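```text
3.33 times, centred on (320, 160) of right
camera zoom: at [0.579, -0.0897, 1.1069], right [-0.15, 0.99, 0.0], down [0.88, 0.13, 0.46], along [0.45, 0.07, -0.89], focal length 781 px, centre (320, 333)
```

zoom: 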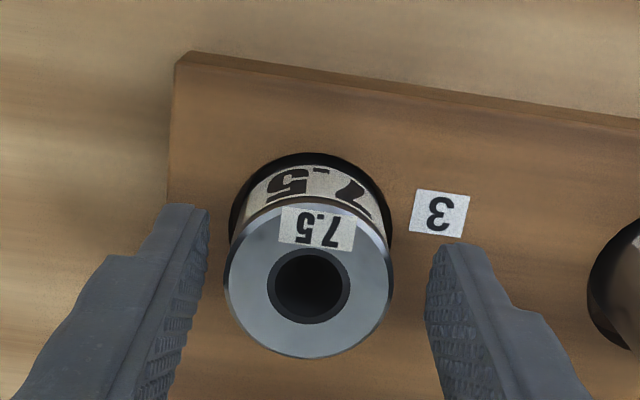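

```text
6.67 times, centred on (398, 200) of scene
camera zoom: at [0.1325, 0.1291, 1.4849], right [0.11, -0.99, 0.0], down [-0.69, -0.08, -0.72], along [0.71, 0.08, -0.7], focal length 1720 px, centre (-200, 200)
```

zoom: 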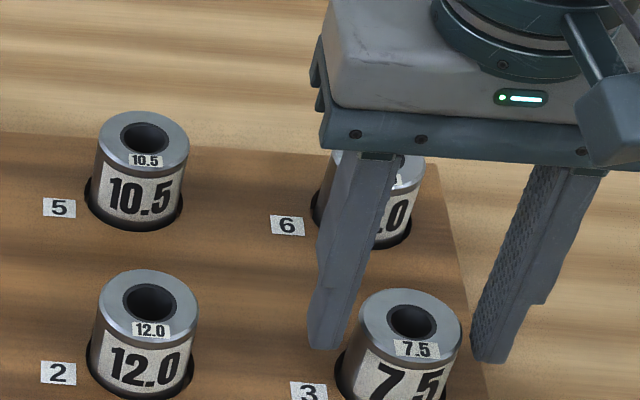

EXERCISE — Without including any picture, repeat the data exactly.

FULL ANSWER —
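```text
3.33 times, centred on (320, 160) of right
camera zoom: at [0.579, -0.0897, 1.1069], right [-0.15, 0.99, 0.0], down [0.88, 0.13, 0.46], along [0.45, 0.07, -0.89], focal length 781 px, centre (320, 333)
```

zoom: 

```text
6.67 times, centred on (398, 200) of scene
camera zoom: at [0.1325, 0.1291, 1.4849], right [0.11, -0.99, 0.0], down [-0.69, -0.08, -0.72], along [0.71, 0.08, -0.7], focal length 1720 px, centre (-200, 200)
```

zoom: 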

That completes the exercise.